- [PROBLEM]
Seek out every line containing the word "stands", and copy each.

- [PROVIDED MATERIAL]
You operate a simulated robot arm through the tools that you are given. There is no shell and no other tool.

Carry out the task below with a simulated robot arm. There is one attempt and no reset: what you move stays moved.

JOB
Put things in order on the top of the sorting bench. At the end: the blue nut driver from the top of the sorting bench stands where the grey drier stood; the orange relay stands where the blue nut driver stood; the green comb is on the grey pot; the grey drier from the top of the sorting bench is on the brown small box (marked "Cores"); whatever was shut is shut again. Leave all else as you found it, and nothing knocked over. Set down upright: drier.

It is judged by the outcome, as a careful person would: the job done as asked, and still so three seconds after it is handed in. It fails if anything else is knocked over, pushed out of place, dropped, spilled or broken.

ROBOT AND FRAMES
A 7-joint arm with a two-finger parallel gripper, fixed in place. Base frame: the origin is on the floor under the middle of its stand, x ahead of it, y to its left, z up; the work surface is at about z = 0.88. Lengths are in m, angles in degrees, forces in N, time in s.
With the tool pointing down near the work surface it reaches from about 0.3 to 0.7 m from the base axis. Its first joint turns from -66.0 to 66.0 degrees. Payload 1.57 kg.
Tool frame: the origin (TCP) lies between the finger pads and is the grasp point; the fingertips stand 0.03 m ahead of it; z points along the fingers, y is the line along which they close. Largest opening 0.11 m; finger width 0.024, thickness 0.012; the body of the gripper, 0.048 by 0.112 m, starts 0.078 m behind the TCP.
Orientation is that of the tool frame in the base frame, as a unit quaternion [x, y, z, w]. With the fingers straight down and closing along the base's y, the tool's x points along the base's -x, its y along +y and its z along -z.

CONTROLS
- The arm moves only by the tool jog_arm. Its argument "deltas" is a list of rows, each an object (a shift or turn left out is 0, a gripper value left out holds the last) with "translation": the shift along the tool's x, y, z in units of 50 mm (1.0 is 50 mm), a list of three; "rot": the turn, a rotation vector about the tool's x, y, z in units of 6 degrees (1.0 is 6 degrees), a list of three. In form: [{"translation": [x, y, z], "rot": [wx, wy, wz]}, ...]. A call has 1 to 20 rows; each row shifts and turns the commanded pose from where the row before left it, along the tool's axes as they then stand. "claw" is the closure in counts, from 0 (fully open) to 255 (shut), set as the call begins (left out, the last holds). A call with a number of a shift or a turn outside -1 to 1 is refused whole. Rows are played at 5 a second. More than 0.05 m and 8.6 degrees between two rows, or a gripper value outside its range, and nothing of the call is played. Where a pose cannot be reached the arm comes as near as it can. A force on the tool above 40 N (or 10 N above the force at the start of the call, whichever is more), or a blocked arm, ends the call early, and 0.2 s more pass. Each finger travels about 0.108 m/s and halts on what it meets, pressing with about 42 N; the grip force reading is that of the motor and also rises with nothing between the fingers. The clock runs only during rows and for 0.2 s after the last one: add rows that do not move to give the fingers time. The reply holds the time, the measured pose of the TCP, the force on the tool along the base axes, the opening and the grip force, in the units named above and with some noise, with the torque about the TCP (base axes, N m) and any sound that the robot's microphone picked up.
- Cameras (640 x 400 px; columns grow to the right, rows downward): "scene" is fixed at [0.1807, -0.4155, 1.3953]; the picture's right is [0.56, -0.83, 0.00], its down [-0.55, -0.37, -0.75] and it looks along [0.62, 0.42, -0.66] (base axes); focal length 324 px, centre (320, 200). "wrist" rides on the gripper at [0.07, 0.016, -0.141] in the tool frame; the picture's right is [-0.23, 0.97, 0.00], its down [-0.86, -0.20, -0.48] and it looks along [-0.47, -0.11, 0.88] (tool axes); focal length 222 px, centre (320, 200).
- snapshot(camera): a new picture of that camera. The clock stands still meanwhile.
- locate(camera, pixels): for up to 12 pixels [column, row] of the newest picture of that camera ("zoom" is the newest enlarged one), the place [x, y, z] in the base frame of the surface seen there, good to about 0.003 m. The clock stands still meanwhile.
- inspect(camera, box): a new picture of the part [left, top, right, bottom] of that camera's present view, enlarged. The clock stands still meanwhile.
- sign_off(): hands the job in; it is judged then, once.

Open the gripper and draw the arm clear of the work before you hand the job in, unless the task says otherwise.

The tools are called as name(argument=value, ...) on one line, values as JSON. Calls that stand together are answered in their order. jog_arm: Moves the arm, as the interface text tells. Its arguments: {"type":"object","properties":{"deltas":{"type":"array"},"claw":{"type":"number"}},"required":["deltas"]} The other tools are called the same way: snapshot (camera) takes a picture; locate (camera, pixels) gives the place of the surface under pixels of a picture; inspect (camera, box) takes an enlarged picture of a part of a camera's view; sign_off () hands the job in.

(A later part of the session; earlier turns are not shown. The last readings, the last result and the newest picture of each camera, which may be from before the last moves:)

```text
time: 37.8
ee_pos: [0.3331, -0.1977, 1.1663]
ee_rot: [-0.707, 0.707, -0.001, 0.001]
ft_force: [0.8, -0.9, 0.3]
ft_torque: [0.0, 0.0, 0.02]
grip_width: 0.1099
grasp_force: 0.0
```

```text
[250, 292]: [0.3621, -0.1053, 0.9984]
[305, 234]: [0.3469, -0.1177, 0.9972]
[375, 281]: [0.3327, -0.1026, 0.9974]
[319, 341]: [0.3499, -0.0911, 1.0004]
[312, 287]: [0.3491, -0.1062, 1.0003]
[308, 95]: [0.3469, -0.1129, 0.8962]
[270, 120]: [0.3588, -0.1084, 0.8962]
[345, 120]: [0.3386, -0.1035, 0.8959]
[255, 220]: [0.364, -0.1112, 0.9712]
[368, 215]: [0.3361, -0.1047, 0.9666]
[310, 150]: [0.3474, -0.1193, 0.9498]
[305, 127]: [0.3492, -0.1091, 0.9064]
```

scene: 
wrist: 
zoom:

- [OUTPUT OF THE EXERCISE]
Put things in order on the top of the sorting bench. At the end: the blue nut driver from the top of the sorting bench stands where the grey drier stood; the orange relay stands where the blue nut driver stood; the green comb is on the grey pot; the grey drier from the top of the sorting bench is on the brown small box (marked "Cores"); whatever was shut is shut again. Leave all else as you found it, and nothing knocked over. Set down upright: drier.
- snapshot(camera): a new picture of that camera. The clock stands still meanwhile.
- locate(camera, pixels): for up to 12 pixels [column, row] of the newest picture of that camera ("zoom" is the newest enlarged one), the place [x, y, z] in the base frame of the surface seen there, good to about 0.003 m. The clock stands still meanwhile.
- inspect(camera, box): a new picture of the part [left, top, right, bottom] of that camera's present view, enlarged. The clock stands still meanwhile.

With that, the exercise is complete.